Bank REO Expectations
REO properties are properties that are own by a bank or mortgage company. REO or Real Estate Owned are properties that has been through the foreclosure process and was taken back by the lender after unsuccessful auction.
The property is taken to an auction to free the lender from junior liens. Otherwise, the lender take the responsibility of paying these junior liens.
Buying bank REO’s is a game and a competitive one at that. You need to have at least a better understanding of the rules of the game. How you play the game and your success at the game is up to you. It is up to you to take action and do something with this information.
REO’s, at times are packaged as a whole and the investors should be willing to buy all the properties which are scattered from different location.
Finding the market value of each property would help in determining the purchase price of an REO. When buying in bulk, the price of REO properties is reduced, keeping it cheap for the investors.
The bank usually wants to get rid of the house as quickly as possible, as it is seen as a liability.
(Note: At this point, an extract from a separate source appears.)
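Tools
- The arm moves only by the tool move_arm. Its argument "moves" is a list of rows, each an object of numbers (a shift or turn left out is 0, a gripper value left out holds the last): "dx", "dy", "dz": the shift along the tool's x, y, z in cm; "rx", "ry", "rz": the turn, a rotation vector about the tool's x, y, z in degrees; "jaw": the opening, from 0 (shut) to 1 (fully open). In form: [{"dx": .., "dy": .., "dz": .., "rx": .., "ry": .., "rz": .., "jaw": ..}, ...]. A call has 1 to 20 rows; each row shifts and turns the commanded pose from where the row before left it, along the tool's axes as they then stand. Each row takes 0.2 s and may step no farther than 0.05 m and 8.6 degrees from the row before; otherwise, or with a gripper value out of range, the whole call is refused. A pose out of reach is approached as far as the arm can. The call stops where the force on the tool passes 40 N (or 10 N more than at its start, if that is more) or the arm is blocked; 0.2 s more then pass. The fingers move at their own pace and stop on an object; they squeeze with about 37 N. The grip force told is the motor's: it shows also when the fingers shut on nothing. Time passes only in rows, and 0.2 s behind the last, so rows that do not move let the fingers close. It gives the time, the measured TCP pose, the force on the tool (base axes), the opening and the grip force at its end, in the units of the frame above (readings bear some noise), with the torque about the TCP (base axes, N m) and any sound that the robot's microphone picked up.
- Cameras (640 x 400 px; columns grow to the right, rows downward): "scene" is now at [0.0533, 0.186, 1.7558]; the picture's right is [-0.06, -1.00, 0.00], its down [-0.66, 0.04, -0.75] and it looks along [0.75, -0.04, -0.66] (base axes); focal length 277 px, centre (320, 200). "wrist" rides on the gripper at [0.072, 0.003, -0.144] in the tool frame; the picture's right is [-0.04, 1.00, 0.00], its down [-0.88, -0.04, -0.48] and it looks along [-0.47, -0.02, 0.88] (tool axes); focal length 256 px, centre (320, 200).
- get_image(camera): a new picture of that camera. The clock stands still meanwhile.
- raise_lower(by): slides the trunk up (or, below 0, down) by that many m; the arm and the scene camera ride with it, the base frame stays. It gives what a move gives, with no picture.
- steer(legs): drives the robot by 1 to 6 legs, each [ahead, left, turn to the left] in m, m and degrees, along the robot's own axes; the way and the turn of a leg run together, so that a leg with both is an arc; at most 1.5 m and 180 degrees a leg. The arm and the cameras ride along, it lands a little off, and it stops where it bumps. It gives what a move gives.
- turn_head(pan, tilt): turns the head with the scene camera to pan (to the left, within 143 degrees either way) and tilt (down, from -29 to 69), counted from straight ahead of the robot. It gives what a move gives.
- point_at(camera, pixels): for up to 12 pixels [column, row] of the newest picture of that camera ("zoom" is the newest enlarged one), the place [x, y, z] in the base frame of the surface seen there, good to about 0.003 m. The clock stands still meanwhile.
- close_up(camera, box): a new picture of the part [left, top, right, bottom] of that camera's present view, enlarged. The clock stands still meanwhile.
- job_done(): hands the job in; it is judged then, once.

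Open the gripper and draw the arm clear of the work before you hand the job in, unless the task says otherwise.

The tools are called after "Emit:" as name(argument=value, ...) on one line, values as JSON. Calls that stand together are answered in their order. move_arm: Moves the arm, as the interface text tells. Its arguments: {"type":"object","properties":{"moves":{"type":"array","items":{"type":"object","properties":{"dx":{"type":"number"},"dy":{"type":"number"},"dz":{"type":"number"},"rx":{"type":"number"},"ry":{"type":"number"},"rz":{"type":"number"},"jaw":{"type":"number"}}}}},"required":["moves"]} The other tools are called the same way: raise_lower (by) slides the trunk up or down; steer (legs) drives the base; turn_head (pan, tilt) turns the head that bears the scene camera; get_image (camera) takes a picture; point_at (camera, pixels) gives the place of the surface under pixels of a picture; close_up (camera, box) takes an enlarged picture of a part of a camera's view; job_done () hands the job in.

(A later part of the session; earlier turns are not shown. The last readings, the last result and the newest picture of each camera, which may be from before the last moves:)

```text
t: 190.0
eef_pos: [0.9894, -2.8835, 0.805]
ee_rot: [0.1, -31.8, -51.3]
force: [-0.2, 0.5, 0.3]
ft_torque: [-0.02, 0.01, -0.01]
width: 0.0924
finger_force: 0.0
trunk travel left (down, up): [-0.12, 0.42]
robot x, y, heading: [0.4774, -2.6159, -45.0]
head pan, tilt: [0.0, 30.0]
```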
So it is in their interests to go for a quick sale. They don’t necessarily want to sell it cheap, as they need to minimize their losses, but in the current buyers’ market REO homes in many areas are going for up to 20 percent below market value.
The other big advantage of investing in an REO is that you have the option of inspecting the property thoroughly before you actually close the deal, which option you do not ordinarily have in a foreclosure auction. You have the liberty to walk through the property and make all sorts of inspections without annoying the seller – in this case, the bank since it will help them get rid of the property.
One thing to remember when buying an REO property. It’s sold in “As IS’ condition, meaning the bank will not shoulder any repairs needed and the buyer should take the property under its current condition.